== AIM OF THE EXERCISE ==
Only lines with the word "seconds" are needed; collect each of them from the listing below.

[start SOURCE EXCERPT]

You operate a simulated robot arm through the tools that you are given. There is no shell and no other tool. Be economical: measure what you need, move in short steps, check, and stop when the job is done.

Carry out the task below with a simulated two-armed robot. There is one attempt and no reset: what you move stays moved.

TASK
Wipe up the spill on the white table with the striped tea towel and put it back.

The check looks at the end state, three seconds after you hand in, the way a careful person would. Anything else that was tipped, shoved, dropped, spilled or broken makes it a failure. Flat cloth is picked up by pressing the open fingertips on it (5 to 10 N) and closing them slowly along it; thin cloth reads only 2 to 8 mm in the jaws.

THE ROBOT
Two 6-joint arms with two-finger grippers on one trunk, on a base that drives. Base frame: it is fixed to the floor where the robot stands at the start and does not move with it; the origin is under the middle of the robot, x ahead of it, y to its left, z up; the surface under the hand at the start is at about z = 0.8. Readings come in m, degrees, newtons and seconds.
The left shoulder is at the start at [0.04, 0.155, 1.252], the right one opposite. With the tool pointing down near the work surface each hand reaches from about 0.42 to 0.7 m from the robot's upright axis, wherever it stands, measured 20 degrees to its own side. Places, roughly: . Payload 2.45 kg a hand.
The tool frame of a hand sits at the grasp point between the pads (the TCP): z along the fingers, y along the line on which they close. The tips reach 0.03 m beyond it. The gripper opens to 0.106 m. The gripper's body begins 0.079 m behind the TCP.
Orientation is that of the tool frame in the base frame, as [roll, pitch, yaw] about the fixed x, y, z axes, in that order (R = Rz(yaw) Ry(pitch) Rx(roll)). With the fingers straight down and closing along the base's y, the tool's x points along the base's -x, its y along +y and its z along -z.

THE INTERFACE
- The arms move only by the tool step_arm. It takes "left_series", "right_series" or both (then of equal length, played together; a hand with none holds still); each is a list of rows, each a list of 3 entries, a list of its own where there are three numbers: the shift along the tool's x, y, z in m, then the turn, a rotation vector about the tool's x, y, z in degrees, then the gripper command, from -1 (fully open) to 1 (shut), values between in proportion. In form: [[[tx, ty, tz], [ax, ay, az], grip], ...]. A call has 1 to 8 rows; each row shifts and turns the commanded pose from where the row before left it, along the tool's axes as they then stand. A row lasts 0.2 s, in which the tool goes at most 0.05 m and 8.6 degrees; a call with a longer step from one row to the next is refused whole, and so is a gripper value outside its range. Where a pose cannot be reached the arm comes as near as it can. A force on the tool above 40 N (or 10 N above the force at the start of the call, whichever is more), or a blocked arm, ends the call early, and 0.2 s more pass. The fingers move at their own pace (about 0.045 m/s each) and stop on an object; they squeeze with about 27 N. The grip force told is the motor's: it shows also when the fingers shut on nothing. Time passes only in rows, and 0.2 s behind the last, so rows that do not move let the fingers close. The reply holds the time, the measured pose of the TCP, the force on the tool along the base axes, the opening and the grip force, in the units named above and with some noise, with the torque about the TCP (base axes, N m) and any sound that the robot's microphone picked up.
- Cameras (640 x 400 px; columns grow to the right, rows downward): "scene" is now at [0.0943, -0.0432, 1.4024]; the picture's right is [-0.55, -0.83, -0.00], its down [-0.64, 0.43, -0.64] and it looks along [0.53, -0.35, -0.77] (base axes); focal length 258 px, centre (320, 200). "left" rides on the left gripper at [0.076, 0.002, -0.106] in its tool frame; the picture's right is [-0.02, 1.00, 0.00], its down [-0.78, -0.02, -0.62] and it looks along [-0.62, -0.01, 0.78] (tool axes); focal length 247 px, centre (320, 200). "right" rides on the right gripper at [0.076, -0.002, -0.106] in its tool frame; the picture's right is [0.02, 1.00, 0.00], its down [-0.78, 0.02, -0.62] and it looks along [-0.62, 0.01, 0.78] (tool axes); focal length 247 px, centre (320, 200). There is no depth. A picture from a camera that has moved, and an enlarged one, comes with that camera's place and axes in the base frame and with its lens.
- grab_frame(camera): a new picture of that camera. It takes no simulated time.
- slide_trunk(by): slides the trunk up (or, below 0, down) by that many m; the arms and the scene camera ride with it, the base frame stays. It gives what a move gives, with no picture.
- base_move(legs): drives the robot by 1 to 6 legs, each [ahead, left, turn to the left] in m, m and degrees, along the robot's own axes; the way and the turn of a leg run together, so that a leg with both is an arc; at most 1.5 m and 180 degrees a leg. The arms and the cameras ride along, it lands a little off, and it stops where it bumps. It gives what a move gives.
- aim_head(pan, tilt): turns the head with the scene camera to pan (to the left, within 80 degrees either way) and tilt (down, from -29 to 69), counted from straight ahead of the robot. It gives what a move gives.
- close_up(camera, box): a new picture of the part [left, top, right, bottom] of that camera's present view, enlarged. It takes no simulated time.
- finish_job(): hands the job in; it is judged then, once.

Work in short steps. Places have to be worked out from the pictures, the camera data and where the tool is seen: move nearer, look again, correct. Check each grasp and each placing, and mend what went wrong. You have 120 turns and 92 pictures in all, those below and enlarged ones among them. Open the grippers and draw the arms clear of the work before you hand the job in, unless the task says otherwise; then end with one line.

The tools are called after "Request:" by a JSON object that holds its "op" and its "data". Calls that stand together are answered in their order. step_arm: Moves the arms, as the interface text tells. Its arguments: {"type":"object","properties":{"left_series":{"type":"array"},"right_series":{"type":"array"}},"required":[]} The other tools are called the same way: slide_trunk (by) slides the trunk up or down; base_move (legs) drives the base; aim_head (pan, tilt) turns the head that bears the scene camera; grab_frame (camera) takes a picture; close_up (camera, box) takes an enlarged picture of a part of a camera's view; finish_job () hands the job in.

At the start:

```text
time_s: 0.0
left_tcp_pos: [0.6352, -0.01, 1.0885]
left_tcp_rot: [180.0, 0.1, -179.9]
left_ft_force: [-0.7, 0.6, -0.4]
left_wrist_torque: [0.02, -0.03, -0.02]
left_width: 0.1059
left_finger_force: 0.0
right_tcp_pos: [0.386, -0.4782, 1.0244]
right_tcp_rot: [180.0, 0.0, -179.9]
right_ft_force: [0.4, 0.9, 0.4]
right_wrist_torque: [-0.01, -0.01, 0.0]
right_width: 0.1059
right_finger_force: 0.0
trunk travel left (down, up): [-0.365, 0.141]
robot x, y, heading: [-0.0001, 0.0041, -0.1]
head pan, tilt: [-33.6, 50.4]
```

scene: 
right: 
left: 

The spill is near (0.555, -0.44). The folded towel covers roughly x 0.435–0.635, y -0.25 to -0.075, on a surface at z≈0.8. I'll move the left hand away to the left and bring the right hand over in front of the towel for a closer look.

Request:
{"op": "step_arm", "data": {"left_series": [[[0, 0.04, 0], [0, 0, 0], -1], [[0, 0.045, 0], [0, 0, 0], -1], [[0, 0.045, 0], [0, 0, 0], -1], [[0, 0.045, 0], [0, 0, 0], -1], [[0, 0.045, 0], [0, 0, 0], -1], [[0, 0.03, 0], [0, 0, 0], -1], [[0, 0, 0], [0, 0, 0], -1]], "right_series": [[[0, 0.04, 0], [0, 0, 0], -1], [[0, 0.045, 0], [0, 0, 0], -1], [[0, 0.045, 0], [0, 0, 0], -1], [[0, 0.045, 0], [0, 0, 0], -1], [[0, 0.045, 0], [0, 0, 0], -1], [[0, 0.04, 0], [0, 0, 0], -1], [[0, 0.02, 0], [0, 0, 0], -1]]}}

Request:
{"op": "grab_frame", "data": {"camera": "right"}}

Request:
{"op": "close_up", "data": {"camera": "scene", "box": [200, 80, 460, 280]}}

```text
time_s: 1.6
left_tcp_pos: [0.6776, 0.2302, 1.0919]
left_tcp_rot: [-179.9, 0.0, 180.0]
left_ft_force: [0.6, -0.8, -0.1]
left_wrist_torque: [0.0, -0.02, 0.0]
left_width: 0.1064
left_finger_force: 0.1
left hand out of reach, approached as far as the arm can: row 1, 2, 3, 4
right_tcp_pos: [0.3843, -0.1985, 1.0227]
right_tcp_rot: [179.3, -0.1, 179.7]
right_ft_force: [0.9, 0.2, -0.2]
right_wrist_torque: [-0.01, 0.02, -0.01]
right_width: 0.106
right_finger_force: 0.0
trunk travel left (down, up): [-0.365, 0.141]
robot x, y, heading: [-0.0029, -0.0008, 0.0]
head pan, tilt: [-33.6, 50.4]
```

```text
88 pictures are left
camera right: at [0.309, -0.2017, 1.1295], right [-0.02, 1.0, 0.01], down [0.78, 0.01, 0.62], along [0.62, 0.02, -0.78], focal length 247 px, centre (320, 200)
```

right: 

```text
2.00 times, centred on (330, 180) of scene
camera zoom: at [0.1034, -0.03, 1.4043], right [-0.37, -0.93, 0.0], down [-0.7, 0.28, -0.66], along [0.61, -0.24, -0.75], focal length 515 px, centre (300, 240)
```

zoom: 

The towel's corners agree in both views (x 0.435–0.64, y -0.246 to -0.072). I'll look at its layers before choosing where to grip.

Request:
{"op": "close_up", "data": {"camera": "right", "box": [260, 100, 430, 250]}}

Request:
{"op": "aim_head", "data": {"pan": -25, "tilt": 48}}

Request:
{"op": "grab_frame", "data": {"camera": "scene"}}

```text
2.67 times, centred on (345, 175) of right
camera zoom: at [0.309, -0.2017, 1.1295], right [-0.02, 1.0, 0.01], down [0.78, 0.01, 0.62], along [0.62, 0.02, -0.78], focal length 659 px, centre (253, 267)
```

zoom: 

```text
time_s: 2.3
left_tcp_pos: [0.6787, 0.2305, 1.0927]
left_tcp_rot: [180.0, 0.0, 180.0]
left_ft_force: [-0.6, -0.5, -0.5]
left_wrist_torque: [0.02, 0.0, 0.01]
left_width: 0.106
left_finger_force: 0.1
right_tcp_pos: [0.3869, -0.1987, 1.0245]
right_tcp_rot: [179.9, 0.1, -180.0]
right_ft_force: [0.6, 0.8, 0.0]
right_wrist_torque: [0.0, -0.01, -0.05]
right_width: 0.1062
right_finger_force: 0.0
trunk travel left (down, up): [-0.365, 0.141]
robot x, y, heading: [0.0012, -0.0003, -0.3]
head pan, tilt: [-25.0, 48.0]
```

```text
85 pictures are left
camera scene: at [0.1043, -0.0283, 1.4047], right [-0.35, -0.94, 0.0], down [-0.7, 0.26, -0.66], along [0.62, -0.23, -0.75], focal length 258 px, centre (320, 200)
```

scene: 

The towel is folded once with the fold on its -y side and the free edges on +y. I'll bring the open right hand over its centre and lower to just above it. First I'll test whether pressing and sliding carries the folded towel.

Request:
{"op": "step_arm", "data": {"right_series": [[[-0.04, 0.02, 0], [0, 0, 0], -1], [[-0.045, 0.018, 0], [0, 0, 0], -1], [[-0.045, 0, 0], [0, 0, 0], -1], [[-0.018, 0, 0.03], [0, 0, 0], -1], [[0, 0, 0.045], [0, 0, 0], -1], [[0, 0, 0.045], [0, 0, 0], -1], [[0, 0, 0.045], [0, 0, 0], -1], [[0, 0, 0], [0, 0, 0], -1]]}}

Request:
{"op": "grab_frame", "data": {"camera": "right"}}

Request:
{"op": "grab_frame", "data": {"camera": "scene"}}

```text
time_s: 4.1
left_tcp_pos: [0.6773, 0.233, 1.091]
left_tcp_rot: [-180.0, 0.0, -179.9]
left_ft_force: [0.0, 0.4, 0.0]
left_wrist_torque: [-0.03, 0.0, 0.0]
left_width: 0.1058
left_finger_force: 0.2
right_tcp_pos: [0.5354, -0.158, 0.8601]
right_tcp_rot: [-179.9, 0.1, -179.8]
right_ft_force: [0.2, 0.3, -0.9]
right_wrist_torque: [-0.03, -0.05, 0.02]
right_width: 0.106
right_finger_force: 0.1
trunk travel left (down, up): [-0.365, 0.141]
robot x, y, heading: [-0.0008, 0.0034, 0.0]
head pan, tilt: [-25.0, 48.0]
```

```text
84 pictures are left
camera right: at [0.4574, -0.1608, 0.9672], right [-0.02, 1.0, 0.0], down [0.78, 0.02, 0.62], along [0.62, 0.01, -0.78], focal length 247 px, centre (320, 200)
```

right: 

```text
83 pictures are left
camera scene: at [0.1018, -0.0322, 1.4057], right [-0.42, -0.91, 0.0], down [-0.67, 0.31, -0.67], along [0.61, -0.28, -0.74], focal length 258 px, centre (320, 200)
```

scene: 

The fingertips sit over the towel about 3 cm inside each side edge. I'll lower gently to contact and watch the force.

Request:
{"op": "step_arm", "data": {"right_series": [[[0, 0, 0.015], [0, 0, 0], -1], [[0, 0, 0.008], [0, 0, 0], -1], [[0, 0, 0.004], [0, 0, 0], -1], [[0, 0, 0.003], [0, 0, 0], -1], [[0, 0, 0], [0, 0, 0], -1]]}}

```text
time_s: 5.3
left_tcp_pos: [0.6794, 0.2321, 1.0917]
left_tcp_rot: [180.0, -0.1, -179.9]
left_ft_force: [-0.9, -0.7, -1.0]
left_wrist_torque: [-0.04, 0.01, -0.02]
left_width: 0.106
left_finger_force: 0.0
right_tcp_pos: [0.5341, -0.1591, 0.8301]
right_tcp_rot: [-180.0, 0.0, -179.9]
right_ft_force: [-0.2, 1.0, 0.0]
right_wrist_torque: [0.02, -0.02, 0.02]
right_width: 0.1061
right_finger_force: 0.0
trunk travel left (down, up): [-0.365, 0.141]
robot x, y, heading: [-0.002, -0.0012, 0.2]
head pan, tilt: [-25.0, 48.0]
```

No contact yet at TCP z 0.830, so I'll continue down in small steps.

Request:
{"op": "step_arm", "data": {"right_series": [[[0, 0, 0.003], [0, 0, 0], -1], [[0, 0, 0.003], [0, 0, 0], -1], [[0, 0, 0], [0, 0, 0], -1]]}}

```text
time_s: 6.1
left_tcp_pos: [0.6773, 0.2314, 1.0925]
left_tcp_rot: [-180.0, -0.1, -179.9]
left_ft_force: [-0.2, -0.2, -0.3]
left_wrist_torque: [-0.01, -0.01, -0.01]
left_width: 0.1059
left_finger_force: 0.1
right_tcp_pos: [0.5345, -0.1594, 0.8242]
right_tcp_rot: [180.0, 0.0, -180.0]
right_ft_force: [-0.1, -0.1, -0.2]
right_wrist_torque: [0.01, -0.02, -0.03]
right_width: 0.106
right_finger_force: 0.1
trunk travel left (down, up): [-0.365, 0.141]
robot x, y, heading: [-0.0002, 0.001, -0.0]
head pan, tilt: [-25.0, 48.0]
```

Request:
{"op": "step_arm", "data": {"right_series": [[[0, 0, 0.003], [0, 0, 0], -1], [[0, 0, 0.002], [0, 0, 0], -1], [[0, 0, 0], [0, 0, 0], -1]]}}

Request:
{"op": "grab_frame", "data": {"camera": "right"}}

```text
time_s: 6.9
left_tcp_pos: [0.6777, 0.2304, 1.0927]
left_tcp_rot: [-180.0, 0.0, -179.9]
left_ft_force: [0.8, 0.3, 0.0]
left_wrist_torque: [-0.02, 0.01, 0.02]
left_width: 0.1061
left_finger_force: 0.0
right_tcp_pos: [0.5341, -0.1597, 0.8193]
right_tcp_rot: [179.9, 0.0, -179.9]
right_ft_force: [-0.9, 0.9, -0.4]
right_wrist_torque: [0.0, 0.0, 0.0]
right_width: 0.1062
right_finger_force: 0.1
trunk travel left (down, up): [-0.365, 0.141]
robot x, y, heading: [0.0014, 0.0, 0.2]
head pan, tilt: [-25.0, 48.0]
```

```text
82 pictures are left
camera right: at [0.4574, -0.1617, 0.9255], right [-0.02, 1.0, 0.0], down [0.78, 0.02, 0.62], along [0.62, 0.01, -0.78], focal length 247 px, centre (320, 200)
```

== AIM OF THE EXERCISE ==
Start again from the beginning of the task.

[end SOURCE EXCERPT]

== THE RESULT ==
The check looks at the end state, three seconds after you hand in, the way a careful person would. Anything else that was tipped, shoved, dropped, spilled or broken makes it a failure. Flat cloth is picked up by pressing the open fingertips on it (5 to 10 N) and closing them slowly along it; thin cloth reads only 2 to 8 mm in the jaws.
Two 6-joint arms with two-finger grippers on one trunk, on a base that drives. Base frame: it is fixed to the floor where the robot stands at the start and does not move with it; the origin is under the middle of the robot, x ahead of it, y to its left, z up; the surface under the hand at the start is at about z = 0.8. Readings come in m, degrees, newtons and seconds.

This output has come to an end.